Exercise tasks:
1. Could you quote the excerpt from "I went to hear" up to and including "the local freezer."?
2. Please continue the excerpt.
Start of Excerpt
THE theme of Limmud South Africa was "take your mind on a Jewish journey". Being a Jerusalemite, I had to take both my mind and body on the journey to SA to join Limmudnicks in Cape Town, Durban, and Johannesburg.
The Limmud conference reminded me of Israel's national food, the "pita-falafel" - vegetables, pickles, and falafel balls all combined in one pita bread and drenched with tahina sauce. Limmud is the quintessential Jewish pita bread. It allows Jews of all colors and flavors to mix together and enjoy the ultimate Jewish endeavor - limmud (learning).
The wise Dr. David Bilchitz, the chair of Limmud, and his super-committed colleagues, opened a supermarket of Jewish experiences. There was food for every aspect of our body and soul on the menu. I was as impressed with the method of Limmud as with the content, which was varied and challenging.
However, it was the making of Limmud that inspired me. I have immense admiration for the men and women who volunteered for many months and then around the clock at the conference to make Limmud such a success. The organizers were not only a model of selfless volunteering, they also dared to fail. They invited some presenters who were totally unknown to them and ended up to be the shining jewels of the conference.
I went to hear Dr. Simonne Horwitz's talk on "the Frozen Chosen" about the Jewish communities of Alaska and Northern Canada. This delightful presentation way out from north field clarified for me that in -40degrees Jews certainly chill out. Many of the conflicts that typically characterize Jewish communities disappear when shul is the local freezer.
End of Excerpt
Start of Supplied data
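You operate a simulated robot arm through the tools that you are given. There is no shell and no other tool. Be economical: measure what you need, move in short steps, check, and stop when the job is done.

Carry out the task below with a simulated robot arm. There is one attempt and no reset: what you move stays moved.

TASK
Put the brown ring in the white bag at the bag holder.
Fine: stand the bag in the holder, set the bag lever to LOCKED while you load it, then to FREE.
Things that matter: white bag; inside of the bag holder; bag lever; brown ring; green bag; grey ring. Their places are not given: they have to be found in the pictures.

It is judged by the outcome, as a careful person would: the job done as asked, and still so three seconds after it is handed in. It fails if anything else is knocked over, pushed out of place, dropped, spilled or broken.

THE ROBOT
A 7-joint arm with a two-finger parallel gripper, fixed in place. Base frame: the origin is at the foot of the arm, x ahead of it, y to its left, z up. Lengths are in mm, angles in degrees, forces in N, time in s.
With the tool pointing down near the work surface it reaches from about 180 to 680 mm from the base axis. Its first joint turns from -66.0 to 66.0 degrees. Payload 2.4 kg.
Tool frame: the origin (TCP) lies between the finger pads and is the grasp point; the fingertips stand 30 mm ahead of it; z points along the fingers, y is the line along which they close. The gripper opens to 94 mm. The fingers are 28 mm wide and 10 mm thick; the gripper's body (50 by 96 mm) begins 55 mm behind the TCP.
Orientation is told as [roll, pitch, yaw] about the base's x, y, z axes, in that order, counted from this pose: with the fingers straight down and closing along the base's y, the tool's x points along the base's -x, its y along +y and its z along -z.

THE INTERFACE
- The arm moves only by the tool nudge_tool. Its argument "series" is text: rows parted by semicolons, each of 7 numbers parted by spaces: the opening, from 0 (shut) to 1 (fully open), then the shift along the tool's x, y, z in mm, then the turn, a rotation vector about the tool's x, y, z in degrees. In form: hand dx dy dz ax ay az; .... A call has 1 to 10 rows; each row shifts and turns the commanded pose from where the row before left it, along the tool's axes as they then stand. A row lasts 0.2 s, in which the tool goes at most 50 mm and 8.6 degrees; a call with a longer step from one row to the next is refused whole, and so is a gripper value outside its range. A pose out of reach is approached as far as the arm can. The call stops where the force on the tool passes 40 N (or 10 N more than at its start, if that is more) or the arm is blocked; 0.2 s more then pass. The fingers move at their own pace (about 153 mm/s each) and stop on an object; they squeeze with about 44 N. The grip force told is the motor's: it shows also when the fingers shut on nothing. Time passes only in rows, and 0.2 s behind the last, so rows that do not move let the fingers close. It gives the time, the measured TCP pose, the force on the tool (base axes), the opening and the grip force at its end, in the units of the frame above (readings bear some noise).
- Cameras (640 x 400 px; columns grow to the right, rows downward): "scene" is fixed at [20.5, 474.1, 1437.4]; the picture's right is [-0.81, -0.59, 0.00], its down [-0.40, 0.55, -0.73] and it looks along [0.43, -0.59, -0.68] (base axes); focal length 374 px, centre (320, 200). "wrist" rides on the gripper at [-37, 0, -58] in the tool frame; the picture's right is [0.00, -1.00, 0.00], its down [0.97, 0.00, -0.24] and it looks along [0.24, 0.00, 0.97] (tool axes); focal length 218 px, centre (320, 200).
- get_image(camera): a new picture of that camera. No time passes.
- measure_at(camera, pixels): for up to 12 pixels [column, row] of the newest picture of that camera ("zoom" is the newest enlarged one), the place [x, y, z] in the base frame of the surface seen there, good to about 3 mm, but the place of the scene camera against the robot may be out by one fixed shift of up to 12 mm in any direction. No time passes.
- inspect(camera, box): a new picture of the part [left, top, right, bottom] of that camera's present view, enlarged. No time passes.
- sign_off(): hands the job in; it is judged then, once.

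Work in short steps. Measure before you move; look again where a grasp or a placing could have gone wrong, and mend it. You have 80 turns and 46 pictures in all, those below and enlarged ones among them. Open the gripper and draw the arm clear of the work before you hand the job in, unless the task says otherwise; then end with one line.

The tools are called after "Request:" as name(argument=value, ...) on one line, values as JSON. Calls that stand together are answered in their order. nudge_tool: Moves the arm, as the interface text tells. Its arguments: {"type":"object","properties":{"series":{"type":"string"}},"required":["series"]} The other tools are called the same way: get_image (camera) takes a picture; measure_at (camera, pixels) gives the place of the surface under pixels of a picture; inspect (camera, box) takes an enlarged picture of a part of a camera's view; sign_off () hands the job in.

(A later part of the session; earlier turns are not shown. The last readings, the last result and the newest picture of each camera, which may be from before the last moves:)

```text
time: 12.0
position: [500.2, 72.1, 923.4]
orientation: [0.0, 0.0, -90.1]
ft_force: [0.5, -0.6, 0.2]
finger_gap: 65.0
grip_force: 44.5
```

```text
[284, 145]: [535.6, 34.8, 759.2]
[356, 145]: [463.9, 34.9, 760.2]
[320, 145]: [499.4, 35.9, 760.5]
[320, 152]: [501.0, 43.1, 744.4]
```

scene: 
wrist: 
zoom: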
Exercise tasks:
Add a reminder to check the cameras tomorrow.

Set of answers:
End of Supplied data
Set of answers:
1.
I went to hear Dr. Simonne Horwitz's talk on "the Frozen Chosen" about the Jewish communities of Alaska and Northern Canada. This delightful presentation way out from north field clarified for me that in -40degrees Jews certainly chill out. Many of the conflicts that typically characterize Jewish communities disappear when shul is the local freezer.

2.
In Alaska, they don't buy challah for Shabbat at the store, but they must bake their own challah. There is no beit-din, no mikve, no Jewish burial society; therefore, they are forced to provide all of these services for themselves. As a result, they are often more proficient, knowledgeable, and caring about these services than congregants in big communities who can rely on professionals.
I was amazed that the warmest Jewish communal atmosphere is created in a sub-zero climate. Here in Israel, Jewish religious services are an industry that employs thousands of professionals, financed by billions of New Israeli shekels provided by the state; yet, we seem to be completely cold to the radical notion that there is more than one way to be Jewish.
Dr. Simonne Horwitz is South African and teaches African Studies at the North Pole (Saskatchewan, Canada). It saddened me to hear from her that while she was abroad, her father passed away and was buried in the Orthodox section of the Joburg Jewish cemetery. Subsequently, she was not allowed to say Kaddish at his gravesite on his shloshim.
My visit to SA allowed me to experience religion in a new way, as a healing anchor that can bind South Africans in their effort to rebuild their nation after apartheid. Jerusalem is a city where "every occasional brush fire may be the beginning of a new religion" (Yehuda Amichai).
Having been there all my life, I am a seismograph to the religious rhetoric, from the lips of religious figures or not. In South Africa, I sensed that religious sentiments permeated every text, speech or poem. When South Africans talk about hope, they borrow and lean on religious texts.
Here in Israel, by contrast, religion is not a source of healing or hope. In fact, ever since the Israeli-Palestinian conflict has taken on a religious bent, it has only aggravated and increased the flames of hate and distrust.
In our region Judaism and Islam have not led to a new track for dialogue. Sadly we here in the Middle East have not been able to produce leadership of the stature of Mandela (Madiba) and Desmond Tutu. My hope is that we will one day develop such inspiring leaders. It may happen "just now" (which means anytime between now and one hundred years from now.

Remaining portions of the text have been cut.